* _Stated exercise_
Look in the data below for the line that contains "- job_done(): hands". Copy that line and the remaining lines exactly. Give them as a JSON list of strings, one for each line, with blank lines left out.

* _Recorded information_
= = = = = = =

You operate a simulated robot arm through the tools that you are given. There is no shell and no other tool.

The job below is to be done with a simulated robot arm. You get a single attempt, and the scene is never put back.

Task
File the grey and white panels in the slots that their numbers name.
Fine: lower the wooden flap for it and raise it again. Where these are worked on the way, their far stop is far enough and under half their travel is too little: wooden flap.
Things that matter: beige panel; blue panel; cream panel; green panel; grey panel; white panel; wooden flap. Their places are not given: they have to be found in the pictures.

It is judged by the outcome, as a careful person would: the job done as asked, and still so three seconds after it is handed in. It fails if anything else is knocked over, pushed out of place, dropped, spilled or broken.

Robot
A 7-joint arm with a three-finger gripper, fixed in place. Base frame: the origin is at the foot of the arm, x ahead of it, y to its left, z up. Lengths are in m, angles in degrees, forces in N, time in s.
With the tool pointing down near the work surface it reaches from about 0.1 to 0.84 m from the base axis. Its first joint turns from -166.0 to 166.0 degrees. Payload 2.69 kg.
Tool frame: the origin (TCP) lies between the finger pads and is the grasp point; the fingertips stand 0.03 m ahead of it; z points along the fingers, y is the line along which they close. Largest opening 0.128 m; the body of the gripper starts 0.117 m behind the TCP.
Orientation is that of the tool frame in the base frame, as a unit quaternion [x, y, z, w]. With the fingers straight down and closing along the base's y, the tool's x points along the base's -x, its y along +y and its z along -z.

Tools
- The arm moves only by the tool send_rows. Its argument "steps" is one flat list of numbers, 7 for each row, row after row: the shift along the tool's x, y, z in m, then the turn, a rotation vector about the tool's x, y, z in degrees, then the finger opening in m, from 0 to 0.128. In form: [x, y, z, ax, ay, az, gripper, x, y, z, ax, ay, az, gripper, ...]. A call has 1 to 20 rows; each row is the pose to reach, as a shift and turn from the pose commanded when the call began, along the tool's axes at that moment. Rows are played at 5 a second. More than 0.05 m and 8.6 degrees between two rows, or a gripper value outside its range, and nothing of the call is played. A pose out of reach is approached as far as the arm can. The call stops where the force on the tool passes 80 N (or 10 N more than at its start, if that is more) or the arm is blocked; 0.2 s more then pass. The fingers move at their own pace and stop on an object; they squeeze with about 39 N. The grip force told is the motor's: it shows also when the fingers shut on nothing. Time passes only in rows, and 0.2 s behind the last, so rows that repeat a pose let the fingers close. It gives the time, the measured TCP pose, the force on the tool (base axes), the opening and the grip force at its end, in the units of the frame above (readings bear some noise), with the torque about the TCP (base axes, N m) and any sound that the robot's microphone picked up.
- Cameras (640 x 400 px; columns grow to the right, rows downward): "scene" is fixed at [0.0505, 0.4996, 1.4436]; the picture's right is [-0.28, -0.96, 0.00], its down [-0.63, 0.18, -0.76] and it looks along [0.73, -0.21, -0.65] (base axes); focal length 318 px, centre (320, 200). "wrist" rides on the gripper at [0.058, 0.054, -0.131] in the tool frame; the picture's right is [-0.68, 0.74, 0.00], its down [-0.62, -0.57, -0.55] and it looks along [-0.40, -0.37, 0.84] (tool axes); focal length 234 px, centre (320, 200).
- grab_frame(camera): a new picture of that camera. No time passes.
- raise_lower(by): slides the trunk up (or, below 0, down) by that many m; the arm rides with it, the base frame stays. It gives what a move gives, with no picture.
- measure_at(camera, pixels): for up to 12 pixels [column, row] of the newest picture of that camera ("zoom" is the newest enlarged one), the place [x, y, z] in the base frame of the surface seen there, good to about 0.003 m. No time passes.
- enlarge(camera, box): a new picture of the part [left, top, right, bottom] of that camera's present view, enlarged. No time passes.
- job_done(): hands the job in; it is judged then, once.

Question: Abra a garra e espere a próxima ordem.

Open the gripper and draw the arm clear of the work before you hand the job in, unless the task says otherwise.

= = = = = = =

* _Output_
[
  "- job_done(): hands the job in; it is judged then, once.",
  "Question: Abra a garra e espere a próxima ordem.",
  "Open the gripper and draw the arm clear of the work before you hand the job in, unless the task says otherwise."
]